Wichita City Council. This week the Wichita City Council considers these items: A facade improvement program loan is requested for a building at 1525 E. Douglas to house GLMV Architecture. This action will loan $500,000 for the purposes of sprucing up the outside of the building, with that amount, plus interest, to be paid back in the form of special assessments collected with the regular property tax. It’s similar to the special assessment financing used in new housing developments, but here applied to existing structures. Interestingly, the city documents proclaim a “gap,” meaning that “applicants show a financial need for public assistance in order to complete the project, based on the owner’s ability to finance the project and assuming a market-based return on investment.” In other words, private financing was not available, so the city steps in, and we have another example of the city investing in money-losing projects. Although it is likely the city will be paid back, the program also includes a $30,000 grant for this project. That, of course, is a gift from Wichita taxpayers made by the city council, and will not be paid back. … The council will be asked to decide whether to proceed with a new airport terminal costing $160 million and parking facilities costing $40 million. It’s said by city leaders that this will not cost Wichita taxpayers a thing. That is, unless you use the airport or paid any taxes to the federal government. Federal grants are a source of some funds for the airport, and are thought by city leaders to be free money, without cost. … On a consent agenda item, we learn that the bridge over the Big Ditch is going to cost more, as a supplemental agreement for $521,369 in additional funds for the planning of the bridge is requested. The reason, according to the city is “additional work is needed to comply with Federal requirements.” This is just the planning, not the actual construction of the bridge. So far the budget for planning and design is $5,219,145. … Also on the consent agenda is something that’s become not unusual: the need to repeal an ordinance and replace it with a corrected ordinance. … As always, the agenda packet is available at Wichita city council agendas.
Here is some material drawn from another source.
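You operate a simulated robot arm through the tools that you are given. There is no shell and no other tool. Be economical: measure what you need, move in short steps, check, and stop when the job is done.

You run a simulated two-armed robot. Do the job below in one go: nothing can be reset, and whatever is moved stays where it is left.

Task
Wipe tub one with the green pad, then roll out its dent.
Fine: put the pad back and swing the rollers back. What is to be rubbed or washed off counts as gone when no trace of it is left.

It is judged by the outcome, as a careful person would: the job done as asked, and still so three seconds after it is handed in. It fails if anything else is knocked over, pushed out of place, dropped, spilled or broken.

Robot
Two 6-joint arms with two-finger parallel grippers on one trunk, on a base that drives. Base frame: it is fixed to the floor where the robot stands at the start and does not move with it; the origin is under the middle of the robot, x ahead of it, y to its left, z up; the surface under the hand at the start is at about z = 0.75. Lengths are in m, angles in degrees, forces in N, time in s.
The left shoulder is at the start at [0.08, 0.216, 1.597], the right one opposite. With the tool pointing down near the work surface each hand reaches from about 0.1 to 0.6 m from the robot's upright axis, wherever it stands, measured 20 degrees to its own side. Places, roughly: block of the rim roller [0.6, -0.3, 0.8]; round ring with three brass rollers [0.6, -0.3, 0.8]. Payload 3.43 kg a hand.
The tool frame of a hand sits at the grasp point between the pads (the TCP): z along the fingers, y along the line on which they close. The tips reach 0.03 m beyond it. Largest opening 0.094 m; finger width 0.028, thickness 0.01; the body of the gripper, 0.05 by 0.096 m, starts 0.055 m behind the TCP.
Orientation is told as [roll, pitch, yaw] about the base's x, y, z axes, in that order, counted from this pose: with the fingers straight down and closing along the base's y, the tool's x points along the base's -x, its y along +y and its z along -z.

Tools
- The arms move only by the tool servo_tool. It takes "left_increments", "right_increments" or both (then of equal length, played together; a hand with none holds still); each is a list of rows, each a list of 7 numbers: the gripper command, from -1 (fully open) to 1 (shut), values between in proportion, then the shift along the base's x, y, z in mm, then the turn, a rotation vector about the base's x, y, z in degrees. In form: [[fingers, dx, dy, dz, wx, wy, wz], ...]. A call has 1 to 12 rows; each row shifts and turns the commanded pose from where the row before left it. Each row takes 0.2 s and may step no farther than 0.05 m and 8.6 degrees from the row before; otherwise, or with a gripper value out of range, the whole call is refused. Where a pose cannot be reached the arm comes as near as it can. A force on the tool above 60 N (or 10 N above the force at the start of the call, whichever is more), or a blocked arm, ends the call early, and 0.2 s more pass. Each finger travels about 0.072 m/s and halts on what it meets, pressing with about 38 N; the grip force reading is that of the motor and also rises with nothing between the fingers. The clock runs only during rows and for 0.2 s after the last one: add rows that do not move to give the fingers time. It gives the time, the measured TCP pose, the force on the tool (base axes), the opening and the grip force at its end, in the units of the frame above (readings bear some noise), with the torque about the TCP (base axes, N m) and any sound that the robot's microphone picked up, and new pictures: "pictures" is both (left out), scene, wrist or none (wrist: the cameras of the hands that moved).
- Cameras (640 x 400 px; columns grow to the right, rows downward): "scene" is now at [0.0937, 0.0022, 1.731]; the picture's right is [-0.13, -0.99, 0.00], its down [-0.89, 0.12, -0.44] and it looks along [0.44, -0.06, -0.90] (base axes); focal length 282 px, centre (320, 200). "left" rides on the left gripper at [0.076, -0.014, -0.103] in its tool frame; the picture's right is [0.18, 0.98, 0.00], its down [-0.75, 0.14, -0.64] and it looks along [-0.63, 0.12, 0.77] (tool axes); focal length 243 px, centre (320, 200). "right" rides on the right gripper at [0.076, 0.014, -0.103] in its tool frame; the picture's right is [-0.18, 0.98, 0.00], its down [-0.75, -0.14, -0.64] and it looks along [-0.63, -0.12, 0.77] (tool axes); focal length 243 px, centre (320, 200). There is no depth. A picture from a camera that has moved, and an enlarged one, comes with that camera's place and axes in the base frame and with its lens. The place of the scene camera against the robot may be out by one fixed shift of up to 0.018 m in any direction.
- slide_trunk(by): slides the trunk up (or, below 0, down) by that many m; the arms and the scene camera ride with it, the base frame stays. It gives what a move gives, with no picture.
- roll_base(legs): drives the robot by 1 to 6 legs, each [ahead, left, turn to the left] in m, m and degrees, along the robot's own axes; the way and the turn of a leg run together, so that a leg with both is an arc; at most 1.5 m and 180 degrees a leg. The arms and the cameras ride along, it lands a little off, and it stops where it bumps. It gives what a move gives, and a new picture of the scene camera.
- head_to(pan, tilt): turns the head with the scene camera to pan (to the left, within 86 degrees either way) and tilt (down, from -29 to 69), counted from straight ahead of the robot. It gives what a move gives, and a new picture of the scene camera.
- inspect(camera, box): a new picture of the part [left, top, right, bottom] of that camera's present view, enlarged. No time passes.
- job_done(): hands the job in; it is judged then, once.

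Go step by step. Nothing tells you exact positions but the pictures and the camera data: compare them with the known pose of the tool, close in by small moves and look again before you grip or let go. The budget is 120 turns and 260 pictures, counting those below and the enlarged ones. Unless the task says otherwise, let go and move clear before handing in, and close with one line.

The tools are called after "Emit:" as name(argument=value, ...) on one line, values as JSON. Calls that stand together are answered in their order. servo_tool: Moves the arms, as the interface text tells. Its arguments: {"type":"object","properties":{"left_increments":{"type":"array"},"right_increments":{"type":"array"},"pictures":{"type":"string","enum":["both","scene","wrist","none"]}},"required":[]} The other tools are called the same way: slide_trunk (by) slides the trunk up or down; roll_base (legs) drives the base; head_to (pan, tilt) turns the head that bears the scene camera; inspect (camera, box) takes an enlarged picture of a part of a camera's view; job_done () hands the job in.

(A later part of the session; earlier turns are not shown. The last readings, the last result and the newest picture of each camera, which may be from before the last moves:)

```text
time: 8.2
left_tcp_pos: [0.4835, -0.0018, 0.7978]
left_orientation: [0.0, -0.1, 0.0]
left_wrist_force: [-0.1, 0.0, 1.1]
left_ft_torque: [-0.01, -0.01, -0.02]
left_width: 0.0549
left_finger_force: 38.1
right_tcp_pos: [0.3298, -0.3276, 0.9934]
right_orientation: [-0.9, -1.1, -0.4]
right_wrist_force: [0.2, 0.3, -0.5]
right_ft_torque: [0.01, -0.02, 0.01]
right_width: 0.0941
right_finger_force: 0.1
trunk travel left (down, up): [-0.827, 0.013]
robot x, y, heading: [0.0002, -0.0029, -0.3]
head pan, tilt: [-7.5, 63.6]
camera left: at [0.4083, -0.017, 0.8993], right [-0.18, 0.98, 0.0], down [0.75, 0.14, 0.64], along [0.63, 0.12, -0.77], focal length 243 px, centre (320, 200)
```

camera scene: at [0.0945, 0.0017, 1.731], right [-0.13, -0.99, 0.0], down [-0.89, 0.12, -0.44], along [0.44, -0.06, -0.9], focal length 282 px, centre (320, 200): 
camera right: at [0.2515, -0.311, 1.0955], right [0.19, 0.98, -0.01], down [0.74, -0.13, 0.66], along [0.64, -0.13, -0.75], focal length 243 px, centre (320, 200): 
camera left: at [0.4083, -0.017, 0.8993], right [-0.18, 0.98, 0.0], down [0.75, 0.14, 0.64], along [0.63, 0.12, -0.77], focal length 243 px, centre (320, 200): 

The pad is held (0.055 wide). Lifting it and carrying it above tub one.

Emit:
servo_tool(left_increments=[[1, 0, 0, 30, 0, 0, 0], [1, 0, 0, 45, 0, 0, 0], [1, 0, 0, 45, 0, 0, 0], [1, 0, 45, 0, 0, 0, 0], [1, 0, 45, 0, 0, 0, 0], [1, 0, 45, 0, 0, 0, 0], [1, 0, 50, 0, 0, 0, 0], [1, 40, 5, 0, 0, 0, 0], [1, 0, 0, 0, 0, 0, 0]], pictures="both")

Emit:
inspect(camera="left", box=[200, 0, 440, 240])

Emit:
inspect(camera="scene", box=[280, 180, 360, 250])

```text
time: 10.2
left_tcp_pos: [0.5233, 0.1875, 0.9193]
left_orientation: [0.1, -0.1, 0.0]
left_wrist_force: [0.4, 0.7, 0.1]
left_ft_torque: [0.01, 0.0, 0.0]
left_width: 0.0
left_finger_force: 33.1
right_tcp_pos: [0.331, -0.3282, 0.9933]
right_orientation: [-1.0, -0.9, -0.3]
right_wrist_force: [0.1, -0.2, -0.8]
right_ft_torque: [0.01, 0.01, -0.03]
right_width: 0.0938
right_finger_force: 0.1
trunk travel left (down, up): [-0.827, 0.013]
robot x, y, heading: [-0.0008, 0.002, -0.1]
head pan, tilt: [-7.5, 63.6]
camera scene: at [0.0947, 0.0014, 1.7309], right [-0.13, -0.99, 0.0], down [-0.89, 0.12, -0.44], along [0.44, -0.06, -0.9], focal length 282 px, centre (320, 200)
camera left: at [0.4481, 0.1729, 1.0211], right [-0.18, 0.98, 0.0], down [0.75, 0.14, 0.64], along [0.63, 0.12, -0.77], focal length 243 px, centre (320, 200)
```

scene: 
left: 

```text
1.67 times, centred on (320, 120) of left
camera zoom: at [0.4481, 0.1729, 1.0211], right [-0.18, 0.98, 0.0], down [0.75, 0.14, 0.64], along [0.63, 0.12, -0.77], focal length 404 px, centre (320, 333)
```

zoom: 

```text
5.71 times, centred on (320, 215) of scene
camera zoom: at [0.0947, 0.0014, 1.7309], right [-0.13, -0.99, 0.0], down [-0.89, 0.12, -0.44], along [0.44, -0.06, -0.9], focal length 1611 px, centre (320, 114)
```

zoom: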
Rich States, Poor States event this week. Kansas Policy Institute and the Wichita Independent Business Association are hosting a breakfast event this Friday (June 24th) featuring Jonathan Williams, one of the authors of Rich States, Poor States: ALEC-Laffer State Economic Competitiveness Index. There’s still time to RSVP. For more information, see Rich States, Poor States author to be in Wichita.
Wichita’s riverside parks to be topic. This Friday (June 24th), Jim Mason, Naturalist at the Great Plains Nature Center will have a presentation and book signing at the Wichita Pachyderm Club. Mason is author of Wichita’s Riverside Parks, published in April 2011. The public is welcome and encouraged to attend Wichita Pachyderm meetings. For more information click on Wichita Pachyderm Club. Upcoming speakers: On July 1 there will be no meeting due to the Independence Day holiday. On July 8, Dave Trabert, President, Kansas Policy Institute, on “Stabilizing the Kansas Budget.”
Pompeo noted for opposition to opposition to energy spending. Tax credits — mysterious to the general public, therefore increasingly used as a way to disguise government spending — come under attack from Chris Chocola in the Washington Examiner: “Last fall, voters sent a clear message to cut spending and get the country’s fiscal house in order. These same voters should take heed because some of the candidates they elected are suffering from temporary insanity when it comes to a classic Washington giveaway: the tax credit. Nearly 80 Republicans, many of whom ran on restoring fiscal sanity to Washington, have joined 100 liberal Democrats in sponsoring HR 1380, the New Alternative Transportation to Give Americans Solutions Act, known colloquially as the NAT GAS Act.” … The bill is a pet project of energy investor T. Boone Pickens in an effort to obtain billions in subsidy for his project to use natural gas as a transportation fuel. But, writes Chocola: “The goal should be creating a sustainable market, not a false one. It is not the role of Congress or the federal government to pick winners or losers in the broad field of energy alternatives. Backing any one industry over another distorts the market and destroys our system of free enterprise.” He criticizes those who campaigned on fiscal responsibility and support this bill. Chocola also calls out Wichita Republican U.S. Representative Mike Pompeo for his opposition to these energy tax and spending programs.
Even quicker. Open Letter to Paul Krugman: The New York Times columnist taken to task by Donald J. Boudreaux. … House GOP retreats from borrowing freeze, more Republicans drift from pledge to deny debt-limit increase without conditions. … Rasmussen poll: 70% say default is bad for economy, 56% say failure to cut spending is worse. … The Metaphysics of Contemporary Theft: “The remedy to address theft would be not more government help — public assistance, social welfare, counseling — but far less, given that human nature rises to the occasion when forced to work and sinks when leisured and exempt.” … Investor’s Business Daily: Times’ Bias Shows In Palin Email Affair. … Michael Barone: Government Looks to Past, Free Enterprise to Future: “Republicans want less government spending and more leeway for entrepreneurs to create new businesses and jobs. No one knows what innovative products and services will emerge. That’s the beauty of free enterprise, but it also makes it a hard sell politically.”